À la Commission européenne, au Conseil de l’UE et au Parlement européen.
Pour interagir avec des administrations, une banque, un fournisseur d’énergie, pour chercher un emploi ou un logement, pour acheter un billet de train… le numérique est rendu incontournable.
Or, plus de 40 % de la population européenne ne maitrise pas les compétences numériques de base, ce qui l’empêche d’accéder à certains services essentiels.
Il est urgent de garantir l’accessibilité hors-ligne à tous les services essentiels.
Le numérique devient incontournable
La transformation numérique de la société s’accélère. Elle concerne désormais la plupart des aspects de la vie quotidienne. Pour interagir avec des administrations, une banque, un fournisseur d’énergie, pour chercher un emploi ou un logement, pour acheter un billet de train…, le numérique est rendu incontournable. Ce passage au numérique va souvent de pair avec la réduction, voire la suppression, des canaux traditionnels d’interaction comme le guichet, le téléphone ou le courrier postal.
2 Européens sur 5 en situation de vulnérabilité numérique
La transformation numérique s’accélère, alors que plus de 40 % de la population européenne ne maitrise pas les compétences numériques de base [1]. Parmi les groupes les plus en difficulté avec le numérique [2], citons les personnes âgées, les personnes peu diplômées, les personnes sans emploi mais aussi les femmes, les personnes en situation de handicap et les personnes au statut migratoire précaire. Dans de nombreux cas, leurs difficultés avec le numérique s’ajoutent à des difficultés sociales, provoquant un effet de « double peine » sur des personnes déjà vulnérables. Parfois, leur impossibilité d’accéder à certains services essentiels [3] à cause de la réduction des canaux hors-ligne aboutit à une spirale d’exclusion : non-recours aux droits sociaux, exclusion bancaire, perte d’autonomie, coupure de la fourniture d’énergie, etc.

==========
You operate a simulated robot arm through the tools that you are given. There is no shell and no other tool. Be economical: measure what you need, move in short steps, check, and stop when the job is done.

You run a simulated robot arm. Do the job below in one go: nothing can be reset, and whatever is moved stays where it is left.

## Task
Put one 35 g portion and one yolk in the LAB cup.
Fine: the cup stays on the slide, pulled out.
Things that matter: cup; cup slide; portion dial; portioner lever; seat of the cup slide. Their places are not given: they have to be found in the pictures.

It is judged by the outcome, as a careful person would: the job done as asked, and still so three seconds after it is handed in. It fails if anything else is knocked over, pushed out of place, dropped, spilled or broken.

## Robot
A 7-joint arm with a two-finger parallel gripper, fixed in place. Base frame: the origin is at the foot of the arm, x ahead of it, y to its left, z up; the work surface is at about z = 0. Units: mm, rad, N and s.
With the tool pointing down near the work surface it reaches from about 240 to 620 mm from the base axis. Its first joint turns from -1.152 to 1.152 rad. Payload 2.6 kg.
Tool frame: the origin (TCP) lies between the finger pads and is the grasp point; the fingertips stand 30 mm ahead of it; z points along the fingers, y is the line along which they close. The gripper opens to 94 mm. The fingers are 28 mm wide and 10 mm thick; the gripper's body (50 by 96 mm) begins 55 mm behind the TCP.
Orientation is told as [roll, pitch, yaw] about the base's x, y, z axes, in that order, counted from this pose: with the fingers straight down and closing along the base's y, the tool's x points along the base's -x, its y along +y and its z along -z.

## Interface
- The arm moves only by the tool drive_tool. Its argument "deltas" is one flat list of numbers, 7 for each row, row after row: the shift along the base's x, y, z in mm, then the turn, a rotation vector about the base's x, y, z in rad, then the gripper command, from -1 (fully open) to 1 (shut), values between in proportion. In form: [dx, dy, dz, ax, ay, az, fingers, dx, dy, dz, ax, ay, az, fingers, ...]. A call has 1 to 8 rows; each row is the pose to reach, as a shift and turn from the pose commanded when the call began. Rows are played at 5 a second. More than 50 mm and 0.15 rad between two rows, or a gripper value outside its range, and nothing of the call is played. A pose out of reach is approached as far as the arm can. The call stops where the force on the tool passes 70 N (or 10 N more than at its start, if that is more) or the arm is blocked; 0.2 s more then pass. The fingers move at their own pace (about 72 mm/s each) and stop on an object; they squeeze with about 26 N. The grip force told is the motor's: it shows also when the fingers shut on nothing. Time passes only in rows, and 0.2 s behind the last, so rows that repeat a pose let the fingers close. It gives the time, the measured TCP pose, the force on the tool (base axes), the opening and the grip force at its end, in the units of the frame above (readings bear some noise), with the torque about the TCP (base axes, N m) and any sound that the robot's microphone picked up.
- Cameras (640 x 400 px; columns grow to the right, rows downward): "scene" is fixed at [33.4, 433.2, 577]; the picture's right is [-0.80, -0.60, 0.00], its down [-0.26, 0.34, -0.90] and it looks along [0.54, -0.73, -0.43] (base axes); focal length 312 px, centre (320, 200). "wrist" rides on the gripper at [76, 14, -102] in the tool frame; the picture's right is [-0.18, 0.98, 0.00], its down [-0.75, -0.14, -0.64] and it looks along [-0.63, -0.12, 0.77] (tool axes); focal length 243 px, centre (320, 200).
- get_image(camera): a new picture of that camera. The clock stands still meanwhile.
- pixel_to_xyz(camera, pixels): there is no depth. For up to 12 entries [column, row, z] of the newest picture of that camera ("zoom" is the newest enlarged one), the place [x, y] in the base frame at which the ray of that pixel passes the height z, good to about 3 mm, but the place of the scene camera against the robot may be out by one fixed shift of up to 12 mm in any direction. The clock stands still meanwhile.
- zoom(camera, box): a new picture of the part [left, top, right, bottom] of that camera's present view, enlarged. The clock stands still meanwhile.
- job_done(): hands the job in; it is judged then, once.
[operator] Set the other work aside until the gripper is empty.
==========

Une stratégie européenne contradictoire
Ces constats sont révélateurs d’une situation paradoxale entre le vécu de 40 % de citoyens européens éloignés de certains usages du numérique, et une politique européenne poursuivant, presque aveuglément, le développement du numérique.
Depuis 2011 [4], la Commission européenne est pourtant tenue de veiller au respect de certaines valeurs partagées comme l’accessibilité, l’égalité de traitement ou l’accès universel, en ce qui concerne l’exécution ou la fourniture de services d’intérêt général [5].
En 2017, le Socle européen des Droits sociaux [6] consacrait pourtant le droit aux services essentiels en ces termes : Toute personne a le droit d’accéder à des services essentiels de qualité, y compris l’eau, l’assainissement, l’énergie, les transports, les services financiers et les communications numériques. Les personnes dans le besoin doivent bénéficier d’un soutien leur permettant d’accéder à ces services.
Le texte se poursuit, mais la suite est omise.